Despite the 12.5% decrease in whey concentrate, the whey concentrate
blends produced mayonnaise with stability values that were comparable with
that of the WPC treatment. The thickening properties of gums may have
caused an increase in viscosity, which slowed down the migration rate of oil
droplets (Chouard 2004). Although the two blends were used at the same level,
the mayonnaise containing FG exhibited higher emulsion stability than the
sample containing the TIC gum blend. This corresponds with data reported by
Garti et al. (1997), who found that FG had superior emulsification properties,
compared with those of locust bean and guar gums.
The emulsion stability of all treatments at 50% replacement (50:50)
was not significantly different from that of the control. The MCS, WPI-GB,
WPC and WPC-FGB treatments had significantly lower emulsion stability
values than their respective 100:0 samples (Table 1). Emulsion stability often
decreases with a decrease in viscosity, which allows the movement of oil
droplets through the aqueous phase (Ramachandra-Rao and Hemantha-Kumar
1998; Chouard 2004). Most of the 50:50 treatments exhibited lower viscosity
values than the 100:0 samples, which may lead to their decreased stability.
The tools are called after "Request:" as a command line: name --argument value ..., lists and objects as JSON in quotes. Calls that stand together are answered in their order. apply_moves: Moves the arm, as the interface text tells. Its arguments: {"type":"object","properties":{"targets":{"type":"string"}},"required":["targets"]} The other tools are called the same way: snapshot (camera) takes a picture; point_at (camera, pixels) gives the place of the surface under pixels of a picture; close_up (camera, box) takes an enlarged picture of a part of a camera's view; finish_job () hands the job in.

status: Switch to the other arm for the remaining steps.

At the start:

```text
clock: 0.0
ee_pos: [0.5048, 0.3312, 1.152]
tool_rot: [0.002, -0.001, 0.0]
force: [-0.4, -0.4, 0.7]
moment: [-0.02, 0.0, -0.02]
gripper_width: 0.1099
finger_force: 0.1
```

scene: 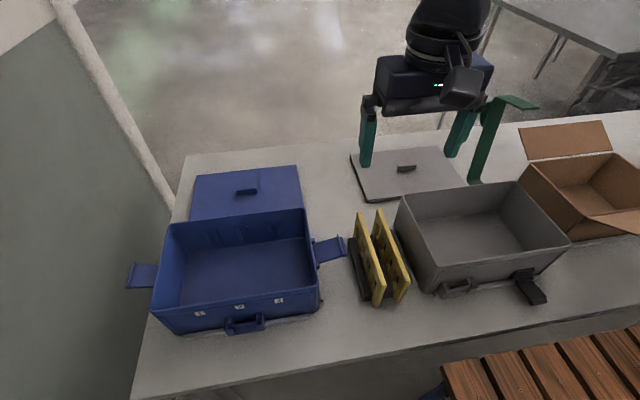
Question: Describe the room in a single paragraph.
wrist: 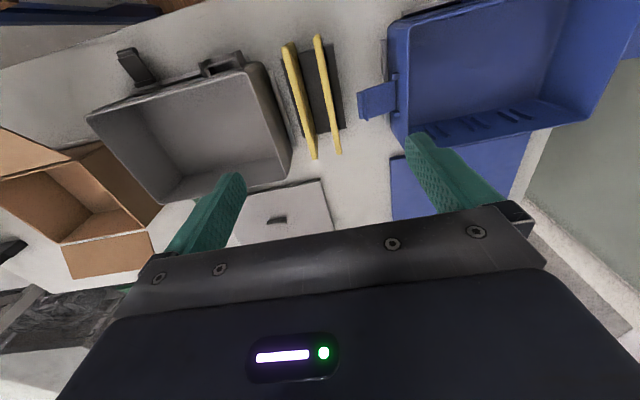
Commercial mayonnaise is shelf stable and can remain at refrigerated
temperatures for up to six months. The extended stability of commercial
mayonnaise is caused by a homogenization step during production. Homogenization is the use of intense shearing to increase the number and reduce the
size of the oil droplets in the dispersed phase. The droplet size is an important
factor in emulsion stability, and an emulsion containing a large number of
small droplets is more stable. In the current work, no homogenization step was
performed, resulting in lower stability values, compared with those of a commercial mayonnaise.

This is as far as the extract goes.